One aspect relates to a splice holder that includes sidewalls each including legs extending from a base at a first end, a body portion joining the legs at a second end, and a clip extending from the body portion and between the legs. The clip includes a distal end that is flexible to hold different types of optical fiber splices within the splice holder. Another aspect relates to an adapter for fitting between splice holders of a splice tray. The splice holders of the splice tray are shaped to constrain a first type of optical fiber splice while the adapter is shaped to constrain a second type and a third type of optical fiber splice.

Description

SPUICE HOUDER AND ADAPTER FOR A
TEUECOMMUNICATIONS PRODUCT
CROSS-REFERENCE TO REUATED APPUICATION
[0001] This application claims the benefit of U.S. Patent Application Serial No.

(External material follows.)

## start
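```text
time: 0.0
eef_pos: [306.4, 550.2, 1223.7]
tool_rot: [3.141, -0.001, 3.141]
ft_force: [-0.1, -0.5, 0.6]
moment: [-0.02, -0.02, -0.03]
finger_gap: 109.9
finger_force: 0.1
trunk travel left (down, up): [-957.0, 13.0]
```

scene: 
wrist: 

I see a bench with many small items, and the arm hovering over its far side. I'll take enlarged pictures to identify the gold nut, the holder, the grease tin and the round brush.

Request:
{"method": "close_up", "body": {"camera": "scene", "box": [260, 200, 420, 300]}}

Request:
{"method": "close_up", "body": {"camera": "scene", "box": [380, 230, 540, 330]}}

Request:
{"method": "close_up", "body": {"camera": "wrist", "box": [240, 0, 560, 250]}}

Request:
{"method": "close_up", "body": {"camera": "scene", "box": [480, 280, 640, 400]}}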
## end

62/854,543, filed on May 30, 2019, the disclosure of which is incorporated herein by reference in its entirety.
BACKGROUND
[0002] Fiber optic networks utilize fiber optic cables that often require optical fiber splicing and storage. A splice tray can be used to store spliced optical fibers inside telecommunications equipment including closures, panels, cabinets, and the like. In certain examples, a splice tray can be used inside a telecommunications closure that includes one or more connector ports. One or more drop cables can be inserted into the connector ports to deliver the high bandwidth communication capabilities to one or more subscriber locations.
SUMMARY
[0003] This disclosure relates generally to devices used in the telecommunications industry. More particularly, this disclosure relates to devices for holding within the same area different types of optical fiber splices having different shapes and dimensions.
[0004] In one aspect, a splice tray comprises a base, a channel extending along a length of the base, and a splice holder projecting from the base. The splice holder includes sidewalls on opposite sides of the channel. Each sidewall includes legs extending from the base at a first end, a body portion joining the legs at a second end, and a clip extending from the body portion and between the legs. The clip includes a proximal end adjacent to the body portion and a distal end away from the body portion. The distal end of the clip being flexible to hold different types of optical fiber splices in a space between the channel and the sidewalls. [0005] Another aspect relates to an adapter for fitting between splice holders of a splice tray. The splice holders of the splice tray are shaped to constrain a first type of optical fiber splice while the adapter is shaped to constrain a second type and a third type of optical fiber splice. The adapter comprises an elongated body that includes opposing side panels. Each opposing side panel includes a rounded exterior surface and a planar interior surface. A bridge connects the opposing side panels. The bridge has a concave interior surface. A cavity is shaped by the planar and concave interior surfaces to constrain the second and third type of optical fiber splice.
[0006] A variety of additional inventive aspects will be set forth in the description that follows. The inventive aspects can relate to individual features and to combinations of features. It is to be understood that both the forgoing general description and the following detailed description are exemplary and explanatory only and are not restrictive of the broad inventive concepts upon which the examples disclosed herein are based.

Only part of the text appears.